Destiche has to not only process all the various theories people float about who he really is, he also needs to make decisions on how to engage with all these people who are complete strangers to him. With no knowledge of Nazis or even the nature of World War II, Gabriel doesn’t know the danger he’s in until he’s already stepped into the middle of one bad situation after another. This can be a big dose for an audience to swallow, but Destiche helps you believe in Gabriel’s bewildered but trusting nature, and has you hoping no one takes advantage of him in a way he can’t bounce back from.
“What did you mean by ‘the greater truth’?”

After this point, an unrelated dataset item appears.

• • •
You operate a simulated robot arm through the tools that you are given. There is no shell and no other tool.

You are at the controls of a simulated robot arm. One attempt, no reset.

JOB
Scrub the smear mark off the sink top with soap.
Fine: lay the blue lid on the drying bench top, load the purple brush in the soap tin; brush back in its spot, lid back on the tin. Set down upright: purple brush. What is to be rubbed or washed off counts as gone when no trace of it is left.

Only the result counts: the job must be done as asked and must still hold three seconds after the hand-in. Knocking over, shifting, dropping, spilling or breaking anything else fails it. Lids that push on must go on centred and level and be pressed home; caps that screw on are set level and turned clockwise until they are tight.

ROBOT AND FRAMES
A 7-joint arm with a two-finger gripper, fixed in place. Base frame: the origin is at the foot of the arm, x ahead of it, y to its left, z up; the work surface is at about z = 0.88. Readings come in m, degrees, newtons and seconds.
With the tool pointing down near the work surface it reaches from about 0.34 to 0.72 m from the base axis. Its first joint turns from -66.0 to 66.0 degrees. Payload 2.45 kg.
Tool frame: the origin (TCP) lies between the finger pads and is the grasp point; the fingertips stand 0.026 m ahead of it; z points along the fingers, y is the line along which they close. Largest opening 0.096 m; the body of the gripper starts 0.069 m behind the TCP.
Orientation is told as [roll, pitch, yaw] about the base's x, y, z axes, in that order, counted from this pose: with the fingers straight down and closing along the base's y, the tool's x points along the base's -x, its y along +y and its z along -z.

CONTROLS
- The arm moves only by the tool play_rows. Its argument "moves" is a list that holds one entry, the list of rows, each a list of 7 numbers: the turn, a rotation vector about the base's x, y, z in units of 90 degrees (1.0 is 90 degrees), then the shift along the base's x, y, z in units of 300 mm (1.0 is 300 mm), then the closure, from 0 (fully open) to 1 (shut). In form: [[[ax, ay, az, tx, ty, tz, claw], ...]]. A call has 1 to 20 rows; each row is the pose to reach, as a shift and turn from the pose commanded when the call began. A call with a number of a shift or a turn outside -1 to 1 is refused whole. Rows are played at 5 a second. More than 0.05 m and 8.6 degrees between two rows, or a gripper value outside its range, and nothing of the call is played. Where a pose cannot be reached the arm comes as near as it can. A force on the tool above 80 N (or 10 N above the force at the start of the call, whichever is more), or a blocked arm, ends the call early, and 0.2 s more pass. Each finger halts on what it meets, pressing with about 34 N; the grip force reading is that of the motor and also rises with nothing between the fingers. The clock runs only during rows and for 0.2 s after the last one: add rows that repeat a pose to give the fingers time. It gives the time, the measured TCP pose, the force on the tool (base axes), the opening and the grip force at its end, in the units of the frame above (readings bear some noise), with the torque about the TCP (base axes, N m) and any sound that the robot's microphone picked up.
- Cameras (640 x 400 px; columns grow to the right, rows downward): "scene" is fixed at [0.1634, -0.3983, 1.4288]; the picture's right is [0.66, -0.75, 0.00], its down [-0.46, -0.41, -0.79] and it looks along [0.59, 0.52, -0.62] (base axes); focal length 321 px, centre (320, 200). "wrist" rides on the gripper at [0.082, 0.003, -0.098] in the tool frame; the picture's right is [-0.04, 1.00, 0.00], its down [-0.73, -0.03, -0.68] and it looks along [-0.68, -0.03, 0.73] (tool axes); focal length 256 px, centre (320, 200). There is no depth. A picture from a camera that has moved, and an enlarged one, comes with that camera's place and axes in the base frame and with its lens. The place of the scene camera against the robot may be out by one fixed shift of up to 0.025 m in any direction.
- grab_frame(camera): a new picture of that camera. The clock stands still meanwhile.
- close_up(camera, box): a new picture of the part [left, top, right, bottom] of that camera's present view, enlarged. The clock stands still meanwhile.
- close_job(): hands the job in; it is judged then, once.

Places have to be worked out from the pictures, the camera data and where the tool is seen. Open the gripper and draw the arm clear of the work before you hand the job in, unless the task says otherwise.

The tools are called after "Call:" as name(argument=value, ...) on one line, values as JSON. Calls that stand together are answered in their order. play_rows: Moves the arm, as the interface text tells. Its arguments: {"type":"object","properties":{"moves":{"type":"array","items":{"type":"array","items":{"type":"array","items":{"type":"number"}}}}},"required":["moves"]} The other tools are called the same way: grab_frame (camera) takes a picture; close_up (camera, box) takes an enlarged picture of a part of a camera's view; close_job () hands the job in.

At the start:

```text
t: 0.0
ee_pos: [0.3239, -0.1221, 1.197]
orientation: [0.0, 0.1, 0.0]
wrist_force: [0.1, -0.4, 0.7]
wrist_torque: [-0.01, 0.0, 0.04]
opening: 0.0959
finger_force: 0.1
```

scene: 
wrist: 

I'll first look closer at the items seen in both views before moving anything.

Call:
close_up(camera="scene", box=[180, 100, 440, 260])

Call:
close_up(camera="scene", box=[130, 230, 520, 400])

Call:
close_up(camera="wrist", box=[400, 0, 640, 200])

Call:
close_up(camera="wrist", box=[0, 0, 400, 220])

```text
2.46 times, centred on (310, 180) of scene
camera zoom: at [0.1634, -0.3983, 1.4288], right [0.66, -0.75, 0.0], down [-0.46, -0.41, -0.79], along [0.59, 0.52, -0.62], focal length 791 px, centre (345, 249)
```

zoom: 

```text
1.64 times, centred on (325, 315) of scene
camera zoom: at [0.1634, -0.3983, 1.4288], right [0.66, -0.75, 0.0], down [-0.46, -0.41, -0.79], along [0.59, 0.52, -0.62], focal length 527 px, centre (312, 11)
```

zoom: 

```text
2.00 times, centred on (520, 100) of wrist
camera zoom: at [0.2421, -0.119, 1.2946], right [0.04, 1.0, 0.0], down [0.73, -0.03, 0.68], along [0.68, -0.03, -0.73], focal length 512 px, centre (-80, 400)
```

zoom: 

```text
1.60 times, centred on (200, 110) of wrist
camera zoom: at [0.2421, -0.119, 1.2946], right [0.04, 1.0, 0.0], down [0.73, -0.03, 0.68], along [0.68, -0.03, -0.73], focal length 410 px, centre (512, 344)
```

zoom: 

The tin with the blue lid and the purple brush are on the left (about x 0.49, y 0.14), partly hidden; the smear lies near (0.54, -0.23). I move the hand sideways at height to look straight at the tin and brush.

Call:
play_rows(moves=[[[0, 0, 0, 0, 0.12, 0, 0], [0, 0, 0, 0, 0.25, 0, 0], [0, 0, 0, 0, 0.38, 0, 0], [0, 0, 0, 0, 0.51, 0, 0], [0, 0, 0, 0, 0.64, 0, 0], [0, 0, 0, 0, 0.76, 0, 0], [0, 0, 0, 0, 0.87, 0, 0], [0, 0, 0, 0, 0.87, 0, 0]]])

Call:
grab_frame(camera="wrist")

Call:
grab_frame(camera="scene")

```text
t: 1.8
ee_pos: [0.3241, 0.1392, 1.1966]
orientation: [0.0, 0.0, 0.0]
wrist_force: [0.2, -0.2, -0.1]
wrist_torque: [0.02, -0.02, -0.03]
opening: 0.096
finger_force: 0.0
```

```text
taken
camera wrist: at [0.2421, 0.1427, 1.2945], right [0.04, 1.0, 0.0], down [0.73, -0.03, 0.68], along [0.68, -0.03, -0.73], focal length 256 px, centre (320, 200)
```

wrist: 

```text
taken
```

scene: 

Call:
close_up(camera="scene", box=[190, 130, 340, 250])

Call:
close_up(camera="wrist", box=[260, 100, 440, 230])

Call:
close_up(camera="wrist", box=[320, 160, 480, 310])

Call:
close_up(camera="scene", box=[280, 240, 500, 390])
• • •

“You ask me this before breakfast?”
The role of Gabriel also requires the actor to good-naturedly submit to, well, for lack of a better term, submit to being treated like a big old slab of beefcake. Gabriel is described at one point in the play as being “uncommon good looking, like a painting out of church.” (Basically, if something that pretty comes out of the ocean, you don’t throw it back, you bring it home.) Destiche spends nearly all of act one naked with a comforter wrapped around his waist, both in and out of bed. In a moment of unintentional comedy the night I attended, at the top of act two, lights were just coming up on Gabriel getting dressed in a full white and cream-colored outfit, and an audience member said with disappointment, “Oh, he’s got clothes on.” (Dear Audience Member, while I sympathize with your sentiment, you’re not at home watching TV. The rest of us, including the actors, can hear you.)
If you’re looking for a solid old-fashioned war story with a modern edge, Walking Shadow has you covered with Gabriel.